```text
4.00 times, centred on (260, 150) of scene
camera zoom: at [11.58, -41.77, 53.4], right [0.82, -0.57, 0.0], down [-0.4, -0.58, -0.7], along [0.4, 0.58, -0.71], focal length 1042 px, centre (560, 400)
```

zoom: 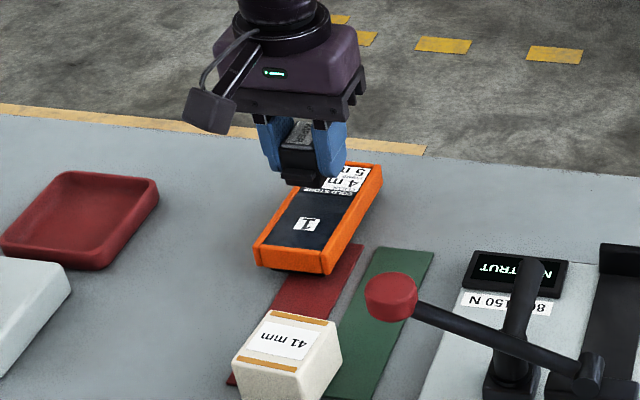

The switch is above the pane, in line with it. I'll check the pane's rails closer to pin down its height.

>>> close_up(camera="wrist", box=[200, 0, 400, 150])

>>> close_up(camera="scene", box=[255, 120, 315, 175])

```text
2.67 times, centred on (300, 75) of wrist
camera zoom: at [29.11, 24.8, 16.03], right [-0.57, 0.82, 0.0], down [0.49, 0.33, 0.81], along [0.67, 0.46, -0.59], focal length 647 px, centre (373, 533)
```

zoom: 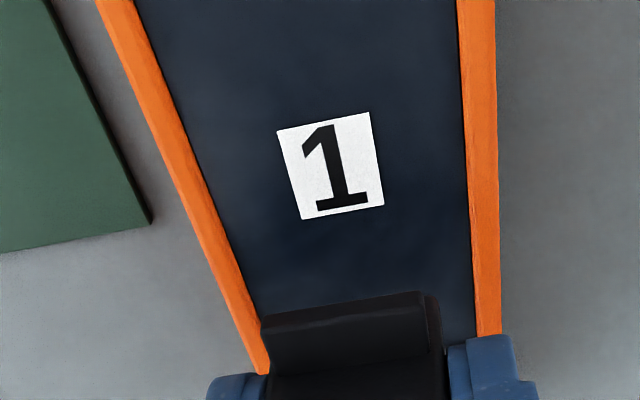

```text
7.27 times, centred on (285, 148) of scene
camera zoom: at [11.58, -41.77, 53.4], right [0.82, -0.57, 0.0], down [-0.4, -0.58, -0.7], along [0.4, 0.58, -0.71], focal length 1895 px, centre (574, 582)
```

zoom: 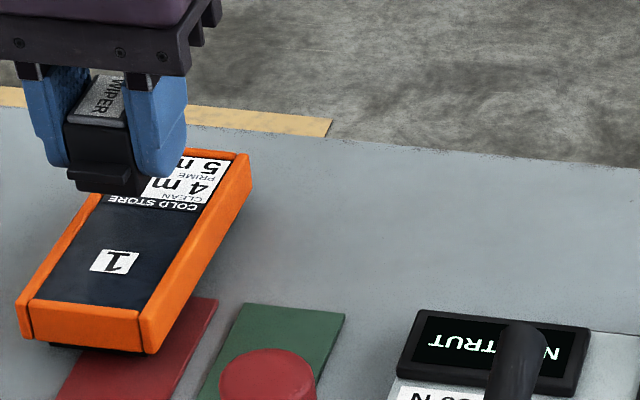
§ §
▶ TASK STATEMENT
Make an exact reproduction of the listing above, without any pictures. Use JSON: a list with one string for each line that is not empty.

▶ WRITTEN SOLUTION
[
  "```text",
  "4.00 times, centred on (260, 150) of scene",
  "camera zoom: at [11.58, -41.77, 53.4], right [0.82, -0.57, 0.0], down [-0.4, -0.58, -0.7], along [0.4, 0.58, -0.71], focal length 1042 px, centre (560, 400)",
  "```",
  "zoom: ",
  "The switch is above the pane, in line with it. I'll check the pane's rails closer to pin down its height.",
  ">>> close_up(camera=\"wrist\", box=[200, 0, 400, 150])",
  ">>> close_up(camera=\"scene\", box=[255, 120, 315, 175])",
  "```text",
  "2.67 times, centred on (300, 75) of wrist",
  "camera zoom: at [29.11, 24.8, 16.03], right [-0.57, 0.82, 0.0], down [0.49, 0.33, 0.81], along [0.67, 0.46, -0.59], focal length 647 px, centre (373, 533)",
  "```",
  "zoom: ",
  "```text",
  "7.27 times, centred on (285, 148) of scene",
  "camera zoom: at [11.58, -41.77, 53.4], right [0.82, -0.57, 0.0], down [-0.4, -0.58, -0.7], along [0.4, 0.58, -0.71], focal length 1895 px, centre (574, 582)",
  "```",
  "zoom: "
]